Data provided:
####
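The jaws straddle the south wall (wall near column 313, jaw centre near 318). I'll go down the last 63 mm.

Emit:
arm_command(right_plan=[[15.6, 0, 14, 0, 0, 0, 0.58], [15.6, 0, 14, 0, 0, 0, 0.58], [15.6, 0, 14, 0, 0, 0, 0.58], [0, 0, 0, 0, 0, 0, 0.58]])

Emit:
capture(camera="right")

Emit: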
####
Source:
One of David Cronenberg's least appreciated films is a thesis statement.

I'm wrapping up this week revisiting David Cronenberg's post-horror career with the trailer for A Dangerous Method. The idea that Cronenberg has abandoned horror or body horror is debatable - he's simply found different avenues, some of which have alienated audiences enamored with his earlier work.

A Dangerous Method is decidedly Cronenbergian, though its body horror concepts aren't overtly obvious (aside from that thing Keira Knightley does with her jaw). This film is like an answer key or a glossary to help define his earlier work. It's heavily psychological, but Keira Knightley's performance as Russian headcase Sabina Spielrein and the exploration of her affair with Michael Fassbender's perfect portrayal of Carl Jung lends a little body horror to what is, essentially, a verbose film.

Cronenberg's examination of the repression of our sexual urges - the subject for which Freud (played by Viggo Mortensen) is best known  - is somewhat restrained, with Sabina's outbursts and tendencies providing the film's momentum. Sabina embodies a translation between psychological and physical, and her presence calls into question Jung's ideals. Although there isn't much in the way of blunt bodily exploration, there is a particular and peculiar tension throughout. A Dangerous Method deftly skirts around a blatant exhibition in a manner that's often unnerving.
####
Challenge: Write what comes next in the source.

Answer for this exercise:
The film is more concerned with looking at our complicated relationship with our sexuality and our desires, and the questionable diagnoses and therapies that led to defining a patient's desires and proclivities by their past traumas, inextricably linking the two - an idea that can foster more harm than progress or understanding. Of course, Jung's version of therapy is an affair with Sabina, which leads to her request that he punish her much the same way that her own father did. As he spanks her, Sabina experiences sexual release, taking joy in the humiliation she allegedly fears.

It's that concept of fear that's more Freudian than anything - that which we fear is often that which we innately desire, our mind's own form of directing us toward exposure therapy. That which traumatizes us becomes that which we wish to relive because we've become emotionally attached to what harmed us; we seek comfort in the familiarity of trauma.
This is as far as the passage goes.